**Short exercise**
Every line containing the word "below" needs to be found and copied.

**Supplied data**
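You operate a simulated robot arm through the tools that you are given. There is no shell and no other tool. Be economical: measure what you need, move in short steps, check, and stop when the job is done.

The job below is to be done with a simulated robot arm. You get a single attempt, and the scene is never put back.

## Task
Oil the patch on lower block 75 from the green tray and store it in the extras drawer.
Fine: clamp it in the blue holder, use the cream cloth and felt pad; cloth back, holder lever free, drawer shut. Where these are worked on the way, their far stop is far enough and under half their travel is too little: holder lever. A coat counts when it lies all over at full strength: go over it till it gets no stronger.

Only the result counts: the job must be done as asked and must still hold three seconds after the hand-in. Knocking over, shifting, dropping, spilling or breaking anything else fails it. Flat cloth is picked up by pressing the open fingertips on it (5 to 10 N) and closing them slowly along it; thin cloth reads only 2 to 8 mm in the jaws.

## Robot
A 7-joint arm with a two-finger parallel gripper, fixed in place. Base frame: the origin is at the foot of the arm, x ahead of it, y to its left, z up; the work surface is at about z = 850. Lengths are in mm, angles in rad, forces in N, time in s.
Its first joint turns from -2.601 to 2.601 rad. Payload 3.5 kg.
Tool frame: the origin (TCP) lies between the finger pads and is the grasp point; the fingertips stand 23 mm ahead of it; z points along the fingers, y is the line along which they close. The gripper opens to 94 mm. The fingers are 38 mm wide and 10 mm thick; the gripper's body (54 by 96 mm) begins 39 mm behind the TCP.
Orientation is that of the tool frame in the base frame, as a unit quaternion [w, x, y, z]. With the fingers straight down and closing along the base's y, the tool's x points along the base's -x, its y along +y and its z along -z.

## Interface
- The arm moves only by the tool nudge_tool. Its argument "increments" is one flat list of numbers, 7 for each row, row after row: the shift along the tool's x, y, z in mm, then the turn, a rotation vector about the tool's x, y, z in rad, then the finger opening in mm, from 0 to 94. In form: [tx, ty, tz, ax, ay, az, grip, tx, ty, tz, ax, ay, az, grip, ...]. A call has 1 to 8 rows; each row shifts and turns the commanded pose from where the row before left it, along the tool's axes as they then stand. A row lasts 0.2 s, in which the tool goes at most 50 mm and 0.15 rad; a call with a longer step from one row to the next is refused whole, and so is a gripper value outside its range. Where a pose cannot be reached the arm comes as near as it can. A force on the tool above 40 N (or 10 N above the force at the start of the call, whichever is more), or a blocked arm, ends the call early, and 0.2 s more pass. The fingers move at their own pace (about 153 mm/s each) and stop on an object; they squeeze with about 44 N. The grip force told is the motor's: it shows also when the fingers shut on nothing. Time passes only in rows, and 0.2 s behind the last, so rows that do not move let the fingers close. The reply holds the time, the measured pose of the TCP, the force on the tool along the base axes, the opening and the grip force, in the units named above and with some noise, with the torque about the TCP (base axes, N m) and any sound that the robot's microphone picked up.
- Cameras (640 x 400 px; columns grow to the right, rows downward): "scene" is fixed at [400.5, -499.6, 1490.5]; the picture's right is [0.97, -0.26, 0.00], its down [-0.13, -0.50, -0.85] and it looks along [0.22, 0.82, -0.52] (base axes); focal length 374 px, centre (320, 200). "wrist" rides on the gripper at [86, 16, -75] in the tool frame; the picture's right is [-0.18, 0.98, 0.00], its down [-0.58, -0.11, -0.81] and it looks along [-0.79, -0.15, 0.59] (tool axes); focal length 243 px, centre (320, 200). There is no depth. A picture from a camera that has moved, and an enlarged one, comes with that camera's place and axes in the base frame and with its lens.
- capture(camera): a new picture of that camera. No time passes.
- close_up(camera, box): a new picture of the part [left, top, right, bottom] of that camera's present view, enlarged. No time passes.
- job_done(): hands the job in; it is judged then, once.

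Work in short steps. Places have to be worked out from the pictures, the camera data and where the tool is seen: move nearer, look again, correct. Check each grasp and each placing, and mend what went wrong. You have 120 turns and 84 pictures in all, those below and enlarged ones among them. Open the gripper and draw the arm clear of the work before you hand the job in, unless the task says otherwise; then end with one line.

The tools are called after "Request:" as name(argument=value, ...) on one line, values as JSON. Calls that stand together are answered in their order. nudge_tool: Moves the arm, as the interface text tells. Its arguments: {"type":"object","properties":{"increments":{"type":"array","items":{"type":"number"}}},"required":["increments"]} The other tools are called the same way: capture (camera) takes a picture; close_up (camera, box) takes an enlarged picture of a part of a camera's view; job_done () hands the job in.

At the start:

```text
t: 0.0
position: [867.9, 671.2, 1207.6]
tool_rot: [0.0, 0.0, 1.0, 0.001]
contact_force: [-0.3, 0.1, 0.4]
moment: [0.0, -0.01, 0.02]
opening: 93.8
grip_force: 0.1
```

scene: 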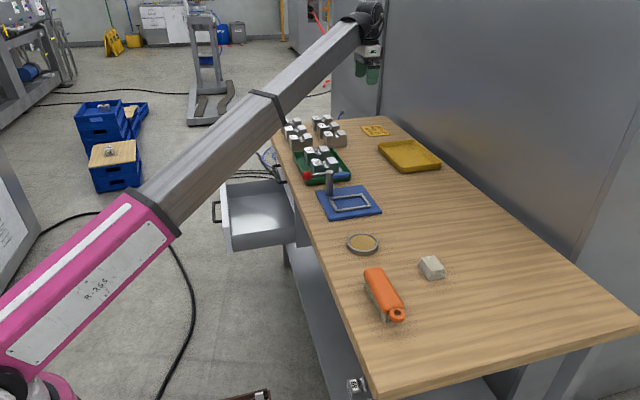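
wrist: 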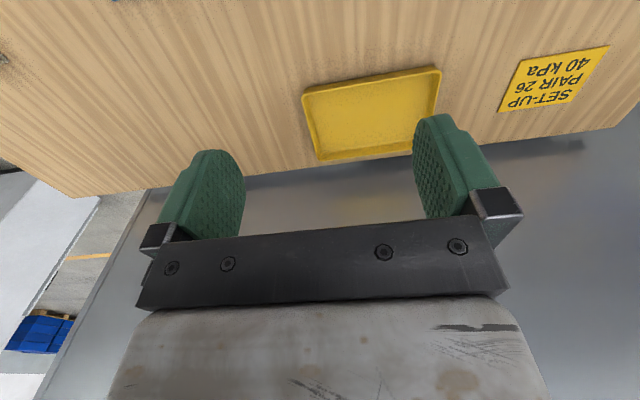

**Reply**
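The job below is to be done with a simulated robot arm. You get a single attempt, and the scene is never put back.
Work in short steps. Places have to be worked out from the pictures, the camera data and where the tool is seen: move nearer, look again, correct. Check each grasp and each placing, and mend what went wrong. You have 120 turns and 84 pictures in all, those below and enlarged ones among them. Open the gripper and draw the arm clear of the work before you hand the job in, unless the task says otherwise; then end with one line.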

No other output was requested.